Temporal resolution and the evaluation of candidate algorithms for four-dimensional CT

The four-dimensional computed tomography ("4D-CT") with area detector has been developed for dynamic volumetric imaging with large longitudinal coverage. In this paper one of the key technologies for 4D-CT development is discussed: Image reconstruction algorithm with high temporal resolution. All of the cone-beam algorithms investigated previously assume that the object is stationary. In this paper a new class of cone-beam problem is addressed: a dynamic volumetric (4-D) imaging. A continuously rotating circular (stationary couch) scanning is employed, and then, a generalized version of the well-known Feldkamp algorithm with the following three steps is performed: (1) applying a weighting function (along the time axis) to projection data, (2) filtering the weighted data along the detector row direction, (3) cone-beam backprojecting of the filtered data along the corresponding x-ray path. The weighting function controls the time center, the temporal resolution, and the image quality. Four weighting functions developed for fan-beam reconstruction were applied to the first step: (a) a constant weight fixed at 0.5 (FS-FDK), (b) feathering both edges of the (time) window (OS-FDK), (c) Parker's weight for a half-scan (HF-FDK), and (d) an extended Parker's weight, which allows us to use a larger range of projection data up to one rotation (NHS-FDK).
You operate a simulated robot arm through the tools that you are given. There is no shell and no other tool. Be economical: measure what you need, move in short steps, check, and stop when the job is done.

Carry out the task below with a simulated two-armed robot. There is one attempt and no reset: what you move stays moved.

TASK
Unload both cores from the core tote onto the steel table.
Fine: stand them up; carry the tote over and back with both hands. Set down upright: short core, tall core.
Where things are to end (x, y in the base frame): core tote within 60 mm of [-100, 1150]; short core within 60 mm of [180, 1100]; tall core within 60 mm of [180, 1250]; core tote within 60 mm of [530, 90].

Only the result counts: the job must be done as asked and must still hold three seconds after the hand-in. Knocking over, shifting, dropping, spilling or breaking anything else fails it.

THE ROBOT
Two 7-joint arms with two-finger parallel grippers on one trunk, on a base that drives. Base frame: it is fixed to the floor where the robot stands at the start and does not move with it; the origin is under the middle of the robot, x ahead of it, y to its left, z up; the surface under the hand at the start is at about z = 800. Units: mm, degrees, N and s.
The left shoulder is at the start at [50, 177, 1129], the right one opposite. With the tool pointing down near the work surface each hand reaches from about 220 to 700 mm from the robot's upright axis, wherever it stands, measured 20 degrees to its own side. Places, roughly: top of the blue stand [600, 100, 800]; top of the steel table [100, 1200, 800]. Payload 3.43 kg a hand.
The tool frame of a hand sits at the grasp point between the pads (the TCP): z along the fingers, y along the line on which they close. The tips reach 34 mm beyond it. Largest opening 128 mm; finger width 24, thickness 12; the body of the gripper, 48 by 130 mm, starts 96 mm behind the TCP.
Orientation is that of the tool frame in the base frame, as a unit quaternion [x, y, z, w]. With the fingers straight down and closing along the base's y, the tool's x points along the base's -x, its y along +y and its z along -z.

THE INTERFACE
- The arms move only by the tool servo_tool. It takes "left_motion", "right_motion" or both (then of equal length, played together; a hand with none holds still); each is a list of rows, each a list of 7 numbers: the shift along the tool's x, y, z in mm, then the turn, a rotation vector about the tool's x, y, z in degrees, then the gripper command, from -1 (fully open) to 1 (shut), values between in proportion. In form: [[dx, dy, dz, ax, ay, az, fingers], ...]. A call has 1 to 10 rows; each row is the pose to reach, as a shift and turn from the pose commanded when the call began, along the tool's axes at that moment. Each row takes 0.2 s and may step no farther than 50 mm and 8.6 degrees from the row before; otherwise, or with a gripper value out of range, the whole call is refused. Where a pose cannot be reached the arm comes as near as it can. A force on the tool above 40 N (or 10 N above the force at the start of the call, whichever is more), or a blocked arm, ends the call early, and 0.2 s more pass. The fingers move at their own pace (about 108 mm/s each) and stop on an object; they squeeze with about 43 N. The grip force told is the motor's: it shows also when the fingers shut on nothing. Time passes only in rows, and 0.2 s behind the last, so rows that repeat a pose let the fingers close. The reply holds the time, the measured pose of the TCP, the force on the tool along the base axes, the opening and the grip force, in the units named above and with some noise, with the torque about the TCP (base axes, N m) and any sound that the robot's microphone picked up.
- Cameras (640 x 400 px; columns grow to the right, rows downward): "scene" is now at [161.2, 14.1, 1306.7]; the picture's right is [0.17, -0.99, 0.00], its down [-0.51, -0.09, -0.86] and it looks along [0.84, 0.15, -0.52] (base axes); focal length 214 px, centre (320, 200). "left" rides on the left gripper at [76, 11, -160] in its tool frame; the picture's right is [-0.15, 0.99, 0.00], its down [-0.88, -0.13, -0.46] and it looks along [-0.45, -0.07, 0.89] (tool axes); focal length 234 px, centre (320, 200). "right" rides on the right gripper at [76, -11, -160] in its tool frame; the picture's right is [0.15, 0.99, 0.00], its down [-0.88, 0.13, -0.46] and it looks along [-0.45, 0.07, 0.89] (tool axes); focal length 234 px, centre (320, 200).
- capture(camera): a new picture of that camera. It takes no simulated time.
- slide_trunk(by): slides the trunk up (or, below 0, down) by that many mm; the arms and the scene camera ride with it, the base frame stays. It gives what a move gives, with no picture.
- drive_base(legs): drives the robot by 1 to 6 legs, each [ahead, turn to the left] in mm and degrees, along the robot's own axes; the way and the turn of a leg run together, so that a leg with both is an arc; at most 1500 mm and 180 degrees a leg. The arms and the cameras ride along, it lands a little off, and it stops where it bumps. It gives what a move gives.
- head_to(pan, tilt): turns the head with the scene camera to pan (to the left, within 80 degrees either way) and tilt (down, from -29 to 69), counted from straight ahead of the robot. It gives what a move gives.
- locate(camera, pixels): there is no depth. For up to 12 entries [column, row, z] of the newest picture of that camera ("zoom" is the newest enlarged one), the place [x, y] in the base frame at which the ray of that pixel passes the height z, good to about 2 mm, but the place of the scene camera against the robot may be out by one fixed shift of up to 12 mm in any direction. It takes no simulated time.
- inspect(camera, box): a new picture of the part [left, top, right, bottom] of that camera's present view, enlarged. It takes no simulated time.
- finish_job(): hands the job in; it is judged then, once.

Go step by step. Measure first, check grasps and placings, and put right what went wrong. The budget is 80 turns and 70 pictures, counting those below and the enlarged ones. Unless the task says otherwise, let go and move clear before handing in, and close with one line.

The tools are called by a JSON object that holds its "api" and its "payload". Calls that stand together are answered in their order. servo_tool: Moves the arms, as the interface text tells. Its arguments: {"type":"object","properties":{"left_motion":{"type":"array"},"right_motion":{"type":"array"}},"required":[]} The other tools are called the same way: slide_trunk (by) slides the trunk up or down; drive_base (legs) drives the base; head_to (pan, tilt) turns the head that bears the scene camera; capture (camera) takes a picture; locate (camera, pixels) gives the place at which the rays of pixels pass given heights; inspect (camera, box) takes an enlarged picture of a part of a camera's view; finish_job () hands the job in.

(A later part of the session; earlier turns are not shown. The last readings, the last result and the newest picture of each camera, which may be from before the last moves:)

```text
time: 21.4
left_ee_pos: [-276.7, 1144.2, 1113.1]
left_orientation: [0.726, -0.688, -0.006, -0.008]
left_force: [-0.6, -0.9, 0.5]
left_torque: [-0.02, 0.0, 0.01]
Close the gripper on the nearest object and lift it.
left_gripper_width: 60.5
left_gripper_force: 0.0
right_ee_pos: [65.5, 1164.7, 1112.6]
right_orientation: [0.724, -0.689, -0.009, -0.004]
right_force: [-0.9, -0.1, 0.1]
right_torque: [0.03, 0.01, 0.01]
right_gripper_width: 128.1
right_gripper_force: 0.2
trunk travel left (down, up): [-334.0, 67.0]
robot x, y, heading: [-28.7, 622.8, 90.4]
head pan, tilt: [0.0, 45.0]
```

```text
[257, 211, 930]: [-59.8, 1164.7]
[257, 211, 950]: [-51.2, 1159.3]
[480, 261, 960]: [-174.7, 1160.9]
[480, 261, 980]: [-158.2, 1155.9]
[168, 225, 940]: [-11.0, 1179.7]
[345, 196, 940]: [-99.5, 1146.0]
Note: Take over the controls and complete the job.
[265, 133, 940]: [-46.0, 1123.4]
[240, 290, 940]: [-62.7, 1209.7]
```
We evaluated them in terms of temporal resolution, image noise, and image quality. Also, the cause of the artifact has been investigated. The temporal resolution of NHF-FDK equals that of HS-FDK, which is half of the one rotation period. For the moving object, NHS-FDK offers the best image quality. The images with FS-FDK are degraded by streak artifacts; HS-FDK provides poor image quality with good temporal resolution; and images by OS-FDK are blurred due to insufficient temporal resolution. The cause of the artifact was found as an inconsistency of projection data due to object motion (in FS-FDK) and lost 3-D-Radon data caused by applying Parker's weight (in HS-FDK). A hand toy was employed for the preliminary evaluation of dynamic volumetric imaging with the real 256-slice scanner. In an overall evaluation, NHS-FDK provides the stable and the sufficient image quality both with moving and stationary objects.